Qatar:  Showing resilience

The economy appears to weather the ongoing political tensions with the other Arab states fairly well. Real GDP growth maintained solid growth momentum in 2017 despite the continued Saudi Arabia-led embargo that began in June last year. Growth recovered to +1.9% y/y in Q3 2017 (after dropping to +0.3% in Q2), thanks to a rebound in manufacturing (+5.1% y/y) and continued strong expansion in the construction sector (+14.7% y/y), despite the suspension of Qatar's land border with Saudi Arabia which initially affected the imports of construction materials. And recently the Ministry of Economy and Commerce estimated growth to have reached around +2% in 2017 as a whole, suggesting that economic activity continued to recover in Q4. We forecast growth to pick up to +2.5% in 2018 on the back of rising gas production (oil production will remain curtailed due to the extension of the OPEC deal through year-end) and increased infrastructure investment for the FIFA World Cup in 2022.
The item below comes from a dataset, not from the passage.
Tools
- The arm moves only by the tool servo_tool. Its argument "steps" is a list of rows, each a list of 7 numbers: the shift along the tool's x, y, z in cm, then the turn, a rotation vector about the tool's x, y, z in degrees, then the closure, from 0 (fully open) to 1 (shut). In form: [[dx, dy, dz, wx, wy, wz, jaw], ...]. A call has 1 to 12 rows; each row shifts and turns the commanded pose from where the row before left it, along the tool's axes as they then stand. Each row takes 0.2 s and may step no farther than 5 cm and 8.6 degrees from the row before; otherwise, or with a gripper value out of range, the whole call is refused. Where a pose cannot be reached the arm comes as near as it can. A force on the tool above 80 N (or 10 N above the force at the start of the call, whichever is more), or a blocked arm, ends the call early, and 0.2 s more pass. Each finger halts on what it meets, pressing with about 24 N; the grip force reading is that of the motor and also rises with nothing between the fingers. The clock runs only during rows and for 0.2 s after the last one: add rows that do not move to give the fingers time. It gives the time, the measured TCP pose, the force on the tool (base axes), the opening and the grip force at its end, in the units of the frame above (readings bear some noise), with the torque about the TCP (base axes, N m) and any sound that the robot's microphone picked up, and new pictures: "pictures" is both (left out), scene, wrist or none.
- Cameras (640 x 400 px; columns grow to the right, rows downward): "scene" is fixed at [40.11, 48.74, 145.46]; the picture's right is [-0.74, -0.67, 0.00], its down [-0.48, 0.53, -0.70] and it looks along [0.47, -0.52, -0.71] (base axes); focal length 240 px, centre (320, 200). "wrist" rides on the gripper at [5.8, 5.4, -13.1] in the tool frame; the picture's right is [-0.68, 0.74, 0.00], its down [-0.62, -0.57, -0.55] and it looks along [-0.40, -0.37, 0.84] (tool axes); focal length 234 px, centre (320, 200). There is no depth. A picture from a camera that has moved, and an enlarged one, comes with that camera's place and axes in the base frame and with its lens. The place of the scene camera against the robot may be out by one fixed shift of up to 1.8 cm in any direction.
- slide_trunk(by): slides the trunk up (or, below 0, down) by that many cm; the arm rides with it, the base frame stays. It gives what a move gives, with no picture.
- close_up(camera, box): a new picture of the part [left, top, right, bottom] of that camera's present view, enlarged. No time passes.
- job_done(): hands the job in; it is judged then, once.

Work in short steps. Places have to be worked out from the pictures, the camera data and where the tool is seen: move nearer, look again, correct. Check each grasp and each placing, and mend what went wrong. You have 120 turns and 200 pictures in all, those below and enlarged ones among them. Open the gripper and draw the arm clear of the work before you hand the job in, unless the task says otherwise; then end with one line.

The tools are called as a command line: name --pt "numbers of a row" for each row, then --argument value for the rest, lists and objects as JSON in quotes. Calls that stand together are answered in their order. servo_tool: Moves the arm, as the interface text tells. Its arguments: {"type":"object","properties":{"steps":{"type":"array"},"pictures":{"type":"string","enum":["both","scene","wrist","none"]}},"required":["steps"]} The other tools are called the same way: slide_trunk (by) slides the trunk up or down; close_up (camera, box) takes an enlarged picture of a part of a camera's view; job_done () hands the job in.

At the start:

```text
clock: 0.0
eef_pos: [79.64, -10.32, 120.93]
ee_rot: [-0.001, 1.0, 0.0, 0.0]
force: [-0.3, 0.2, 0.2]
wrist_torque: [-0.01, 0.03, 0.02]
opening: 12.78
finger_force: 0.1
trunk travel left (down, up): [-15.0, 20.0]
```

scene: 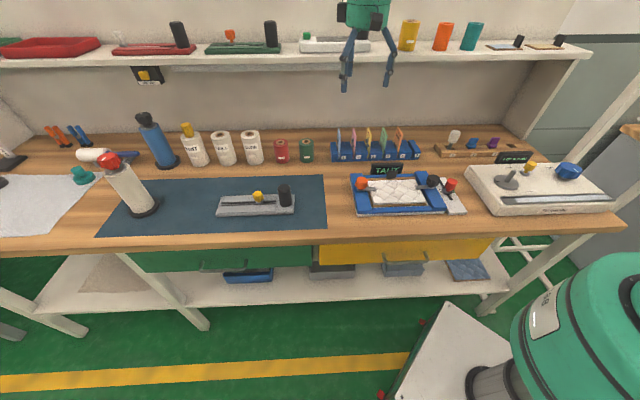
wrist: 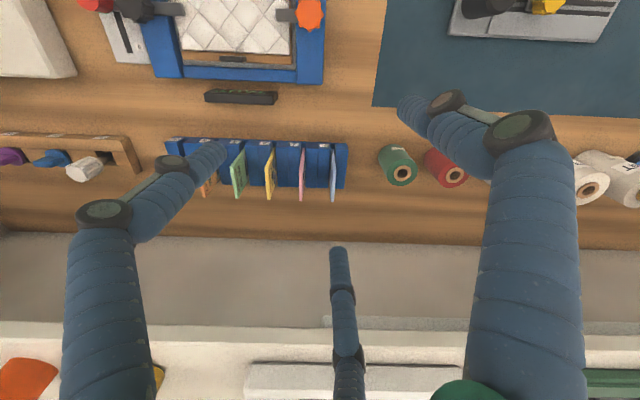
Malaysia:  Towards a gradual slowdown

In Q4 2017, Malaysian GDP rose by +5.9% y/y (down from +6.2% in Q3). Private sector demand continued to be the main growth driver (+7.4% y/y after +7.3% in Q3). Private consumption expansion remained robust at +7% y/y while investment accelerated to +9.2% y/y (from +7.9% in Q3). Public expenditures increased at a slower pace (+3.4% y/y) undermined by lower capital spending (-1.4% y/y). Exports growth moderated to +7.1% y/y in Q4 (from +11.8% in Q3). Meanwhile, inflation edged down to +3.5% y/y in Q4 from +3.6% in Q3. Looking ahead, we expect economic growth to remain robust but to lose some speed. Slower demand growth from China (accounting for 13.5% of Malaysian exports) is set to act as a drag on export revenues. Investment is set to lose some momentum due to tighter monetary policy. Against this background, we forecast full-year growth to decelerate to +5% in 2018 (from +5.9% in 2017).